1. He had the right to please Himself.

2. He ceded it.

(1)Seeking not His own case.

(2)Bearing the reproach of others.

3. For the benefit of mankind.


1. For faith.

2. For imitation.

3. For motive.

(J. Lyth, D.D.)

makes a trifle the highest virtue.

(T. Robinson, D. D.)

Amongst the Roman Christians there was a great strife about a very small matter. Might a Christian eat meat, or must he live on herbs? And we maybe certain that there would be the loud assertion of individual rights, and everywhere self would be very conspicuous. It must have grieved the apostle to be compelled to take part in any such strife. He must have been conscious of a deep descent when he came down from the heights of chap. Romans 8 into the arena where professed Christians were engaged in such a dispute. But he brought the power of the Cross to bear upon it, and instantly lifted it into a higher region. He showed the contending men that in connection with their very differences there were glorious possibilities of maintaining Christ's own spirit and growing up into Christ's own likeness (vers. 1-3). Note —

I. THE SPIRIT OF CHRIST. The motto of selfish human nature is "Every man for himself, and God for us all"; and there are some of us who would change the latter part of the motto, and whose joy would be greater if they could believe that God is a great deal more for them than He is for others. The spirit of Christ was the very reverse of this. With Him thoughts of others were first, thoughts of self were last. He came into this world of which He had been the Creator, and of which He was the rightful ruler, "not to be ministered unto," etc. Wherever He was found He was there for the good of others.

1. Look at His miracles. Who can fail to discern there a care for others that never sleeps? In connection with this it is very significant that our Lord's first temptation was to work His first miracle for His own relief. A little while afterwards the Jews were in the wilderness. They had not fasted forty hours, and we do not read that any of them complained of hunger. But Christ made a feast for five thousand who would not turn one stone into bread for Himself. He that came to minister, etc., must not strike the wrong keynote of His life by making His first miracle a miracle for His own personal relief. In our Lord's triumph over the next temptation you can see the same thoughtful love for the good of others. He could have cast Himself from the pinnacle of the temple, and no doubt it would have brought Him great applause, but whose tears would it have wiped away? So He kept His Divine resources in all their virgin freshness and fulness till presently the lepers crossed His path and He could cleanse them. We remember where the glory first broke forth. He who the other day would not turn stones into bread to appease His own hunger turned the water into wine to relieve His friends from embarrassment. Put the first temptation and the first miracle side by side, and how there flames out this ever blessed truth, "Even Christ pleased not Himself."
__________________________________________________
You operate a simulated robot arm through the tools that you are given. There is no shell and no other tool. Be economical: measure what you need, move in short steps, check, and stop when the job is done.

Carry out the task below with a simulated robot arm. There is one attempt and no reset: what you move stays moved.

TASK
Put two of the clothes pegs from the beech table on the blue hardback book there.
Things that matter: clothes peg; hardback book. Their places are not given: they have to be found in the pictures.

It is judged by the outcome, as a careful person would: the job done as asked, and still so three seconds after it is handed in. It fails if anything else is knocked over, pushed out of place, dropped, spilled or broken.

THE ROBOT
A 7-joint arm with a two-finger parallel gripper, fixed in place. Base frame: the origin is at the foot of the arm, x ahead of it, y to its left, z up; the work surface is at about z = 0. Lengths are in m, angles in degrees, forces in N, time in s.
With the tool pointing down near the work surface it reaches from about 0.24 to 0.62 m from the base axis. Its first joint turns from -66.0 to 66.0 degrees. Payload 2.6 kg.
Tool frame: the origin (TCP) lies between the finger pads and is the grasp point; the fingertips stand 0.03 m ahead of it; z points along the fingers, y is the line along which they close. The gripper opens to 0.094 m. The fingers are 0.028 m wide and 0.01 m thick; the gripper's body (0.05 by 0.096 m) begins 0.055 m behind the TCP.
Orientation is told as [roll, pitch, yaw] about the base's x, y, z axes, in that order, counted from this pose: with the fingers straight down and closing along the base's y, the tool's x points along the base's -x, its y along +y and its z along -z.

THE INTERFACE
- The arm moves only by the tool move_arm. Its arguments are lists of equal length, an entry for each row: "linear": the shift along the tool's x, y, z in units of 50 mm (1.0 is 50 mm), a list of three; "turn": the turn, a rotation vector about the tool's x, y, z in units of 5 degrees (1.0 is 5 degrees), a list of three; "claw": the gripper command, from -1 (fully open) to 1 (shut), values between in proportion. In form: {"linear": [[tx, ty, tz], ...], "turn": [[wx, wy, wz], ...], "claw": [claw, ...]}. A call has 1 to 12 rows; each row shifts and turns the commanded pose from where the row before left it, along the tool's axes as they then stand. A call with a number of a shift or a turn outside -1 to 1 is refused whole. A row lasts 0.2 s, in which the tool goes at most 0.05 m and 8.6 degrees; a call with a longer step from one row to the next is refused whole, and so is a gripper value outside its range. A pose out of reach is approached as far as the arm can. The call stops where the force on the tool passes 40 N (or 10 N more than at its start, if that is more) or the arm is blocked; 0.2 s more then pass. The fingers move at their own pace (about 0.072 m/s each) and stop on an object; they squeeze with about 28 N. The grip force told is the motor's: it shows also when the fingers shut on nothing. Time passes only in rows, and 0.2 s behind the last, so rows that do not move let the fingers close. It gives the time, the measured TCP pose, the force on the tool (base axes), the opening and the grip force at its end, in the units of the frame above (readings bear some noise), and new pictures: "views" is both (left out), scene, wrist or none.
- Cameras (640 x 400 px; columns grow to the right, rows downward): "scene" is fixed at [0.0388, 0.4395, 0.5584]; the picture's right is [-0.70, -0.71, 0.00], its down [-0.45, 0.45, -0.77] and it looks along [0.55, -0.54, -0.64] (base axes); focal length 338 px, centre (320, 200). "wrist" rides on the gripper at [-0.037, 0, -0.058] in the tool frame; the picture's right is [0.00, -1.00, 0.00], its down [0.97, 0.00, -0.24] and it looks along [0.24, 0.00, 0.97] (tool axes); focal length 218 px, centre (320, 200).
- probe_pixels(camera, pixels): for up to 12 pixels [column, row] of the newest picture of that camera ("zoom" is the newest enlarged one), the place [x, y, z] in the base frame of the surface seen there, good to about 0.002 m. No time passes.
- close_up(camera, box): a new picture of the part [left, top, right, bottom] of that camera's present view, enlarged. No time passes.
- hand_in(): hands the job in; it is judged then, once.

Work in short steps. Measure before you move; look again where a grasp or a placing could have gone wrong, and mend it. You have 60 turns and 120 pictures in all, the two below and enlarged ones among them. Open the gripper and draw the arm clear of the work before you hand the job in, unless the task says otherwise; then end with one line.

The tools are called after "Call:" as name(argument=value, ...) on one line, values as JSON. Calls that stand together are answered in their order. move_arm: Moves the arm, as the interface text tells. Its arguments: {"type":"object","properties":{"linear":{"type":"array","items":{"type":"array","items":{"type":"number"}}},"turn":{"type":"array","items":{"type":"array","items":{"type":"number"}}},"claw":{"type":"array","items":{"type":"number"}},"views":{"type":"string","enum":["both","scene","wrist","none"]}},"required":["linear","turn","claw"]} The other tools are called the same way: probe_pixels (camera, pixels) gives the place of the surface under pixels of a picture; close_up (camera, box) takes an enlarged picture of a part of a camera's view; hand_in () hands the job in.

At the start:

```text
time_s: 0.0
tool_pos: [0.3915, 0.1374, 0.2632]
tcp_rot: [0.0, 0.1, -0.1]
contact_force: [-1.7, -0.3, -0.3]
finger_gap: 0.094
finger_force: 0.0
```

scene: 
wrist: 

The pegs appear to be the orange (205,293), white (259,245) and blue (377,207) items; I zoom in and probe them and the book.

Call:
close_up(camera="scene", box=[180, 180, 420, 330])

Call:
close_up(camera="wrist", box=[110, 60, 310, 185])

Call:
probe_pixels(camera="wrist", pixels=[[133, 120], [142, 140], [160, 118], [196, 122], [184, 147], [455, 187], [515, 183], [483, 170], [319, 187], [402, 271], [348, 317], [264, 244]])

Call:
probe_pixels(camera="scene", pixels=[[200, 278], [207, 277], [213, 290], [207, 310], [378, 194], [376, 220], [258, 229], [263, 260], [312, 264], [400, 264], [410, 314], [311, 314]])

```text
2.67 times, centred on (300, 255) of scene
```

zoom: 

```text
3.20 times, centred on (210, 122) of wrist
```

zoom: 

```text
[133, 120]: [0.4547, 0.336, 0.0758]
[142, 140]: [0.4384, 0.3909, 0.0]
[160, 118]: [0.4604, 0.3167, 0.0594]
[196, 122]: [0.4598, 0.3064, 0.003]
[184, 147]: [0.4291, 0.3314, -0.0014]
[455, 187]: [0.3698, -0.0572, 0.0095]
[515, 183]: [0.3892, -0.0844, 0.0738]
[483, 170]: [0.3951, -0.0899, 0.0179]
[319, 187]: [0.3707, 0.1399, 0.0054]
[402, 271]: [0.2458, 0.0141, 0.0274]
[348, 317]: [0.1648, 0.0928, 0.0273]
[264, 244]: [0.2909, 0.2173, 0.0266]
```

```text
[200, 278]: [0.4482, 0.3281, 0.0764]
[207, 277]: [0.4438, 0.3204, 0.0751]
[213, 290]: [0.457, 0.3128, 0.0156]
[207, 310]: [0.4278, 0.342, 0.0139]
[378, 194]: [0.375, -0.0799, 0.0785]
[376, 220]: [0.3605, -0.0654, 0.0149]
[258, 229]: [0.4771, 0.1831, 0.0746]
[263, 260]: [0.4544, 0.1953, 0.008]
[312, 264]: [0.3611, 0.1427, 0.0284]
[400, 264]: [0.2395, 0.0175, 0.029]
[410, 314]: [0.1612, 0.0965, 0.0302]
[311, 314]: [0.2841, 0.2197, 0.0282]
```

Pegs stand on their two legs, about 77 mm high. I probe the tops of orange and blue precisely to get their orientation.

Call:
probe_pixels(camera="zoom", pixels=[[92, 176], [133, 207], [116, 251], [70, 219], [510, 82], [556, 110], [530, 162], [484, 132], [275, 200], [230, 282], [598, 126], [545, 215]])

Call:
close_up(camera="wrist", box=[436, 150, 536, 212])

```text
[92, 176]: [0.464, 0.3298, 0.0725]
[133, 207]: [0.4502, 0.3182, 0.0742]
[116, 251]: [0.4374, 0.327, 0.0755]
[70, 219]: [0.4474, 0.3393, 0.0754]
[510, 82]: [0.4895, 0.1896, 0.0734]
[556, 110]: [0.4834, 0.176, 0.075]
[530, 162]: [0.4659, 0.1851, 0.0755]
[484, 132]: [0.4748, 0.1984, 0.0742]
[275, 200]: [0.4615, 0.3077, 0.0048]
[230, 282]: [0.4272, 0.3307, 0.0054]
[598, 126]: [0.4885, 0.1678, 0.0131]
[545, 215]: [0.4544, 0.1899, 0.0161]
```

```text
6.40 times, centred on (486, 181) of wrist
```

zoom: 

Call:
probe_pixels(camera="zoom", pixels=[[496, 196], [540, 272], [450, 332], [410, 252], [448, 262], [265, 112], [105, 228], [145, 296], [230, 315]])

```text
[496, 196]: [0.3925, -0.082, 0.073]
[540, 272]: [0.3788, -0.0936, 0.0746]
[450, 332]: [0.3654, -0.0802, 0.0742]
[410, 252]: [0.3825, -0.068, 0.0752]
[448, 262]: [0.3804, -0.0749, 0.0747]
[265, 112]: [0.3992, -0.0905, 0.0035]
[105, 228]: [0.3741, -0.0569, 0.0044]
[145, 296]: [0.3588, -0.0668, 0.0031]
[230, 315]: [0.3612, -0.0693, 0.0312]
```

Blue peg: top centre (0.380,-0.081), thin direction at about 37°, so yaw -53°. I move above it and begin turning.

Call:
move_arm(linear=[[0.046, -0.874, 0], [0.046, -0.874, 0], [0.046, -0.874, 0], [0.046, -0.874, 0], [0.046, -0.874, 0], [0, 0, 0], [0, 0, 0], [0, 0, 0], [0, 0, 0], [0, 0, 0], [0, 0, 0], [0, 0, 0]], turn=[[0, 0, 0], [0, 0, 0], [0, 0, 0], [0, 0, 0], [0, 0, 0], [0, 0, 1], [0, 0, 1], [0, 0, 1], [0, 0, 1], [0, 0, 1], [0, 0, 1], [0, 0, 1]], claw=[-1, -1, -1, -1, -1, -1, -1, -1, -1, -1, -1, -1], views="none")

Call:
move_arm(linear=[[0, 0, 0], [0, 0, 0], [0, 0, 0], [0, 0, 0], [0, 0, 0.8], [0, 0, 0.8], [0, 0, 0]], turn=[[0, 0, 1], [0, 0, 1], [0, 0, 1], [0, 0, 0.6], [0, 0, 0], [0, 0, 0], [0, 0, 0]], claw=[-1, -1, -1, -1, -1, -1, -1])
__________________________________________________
2. After His first journey of mercy He went back again to Nazareth. He had gone to Capernaum, etc., and had conferred many blessings; but He returned as poor as He had left it. The people had heard what He had done: He knew what was in their hearts. He said, "Ye will say to Me, Physician, heal Thyself." Why did not He who had done so much for others better His own circumstances? We must not be astonished at their incredulity. Here was a new thing in the earth. Here was a man unspeakably rich in resources, unspeakably lavish in His gifts; and He lived and died in deepest poverty.

3. As in life, so in death Christ pleased not Himself. When His burden of woe was becoming so heavy that His heart was like to break, the soldiers led by Judas went to seize Him; He put forth His power and they fell to the ground. He soon made it manifest that the deed of gentle violence had not been wrought for His own deliverance, but for the deliverance of others. "Take Me and let My disciples go their way." The daughters of Jerusalem dropped their tears upon His way of grief. He bade them stay their tears, not because He spurned their sympathy, but because He would have them keep their energies for their own sorrow. How many more instances there are in that crucifixion that one might cite to the same purport! The cup of sorrows was held up to Him. Many and diverse were the elements in that cup. Judas put into it all the poison of his treachery, Peter the bitterness of his denial, the people the foul stream of their ingratitude, the soldiers their cruelty, the priests and Pharisees their deadly malignity, Herod his mockery, Pilate his unrighteousness, and the crowd, aided by the malefactor, their brutal and blasphemous revilings. And there were other bitter elements there, the reality and terribleness of which are testified to by Scripture. Yet He drank that cup that sinners might live.

II. THE DUTY OF THE DISCIPLE. Lay stress on the word "even."

1. Surely if any one could have done it wisely, and safely, and beneficially, He could have done it. He had no thought but what was wise, no will but what was good, no fear but what was sinless, no desire but what was honourable, and yet He hesitated not to take His thoughts, desires, and will, and bind them with cords for sacrifice, and lay them upon the altar. If Christ could deny Himself, what passion of ours is too noble, what pleasure too precious, what desire too honourable, what prejudice and prepossession too precious to be fastened to the Cross for ever, if the will of God and the claims of brotherly kindness and charity demand the sacrifice?

2. A Christ without self-denying love could not have saved the world. A church without self-denying love cannot carry on the work of Christ.(1) And if our selfishness give birth to uselessness He will visit it with the punishment of perpetual uselessness. The man that did not use his talent, that did not employ his power for doing good, was punished in part by having the capacity for doing good taken away.(2) On the other hand, if our generous love give birth to usefulness, our usefulness shall be rewarded by greater capacity and wider sphere for service. The man that had turned his talent into six talents, he was not welcomed into rest, he was welcomed into wider work.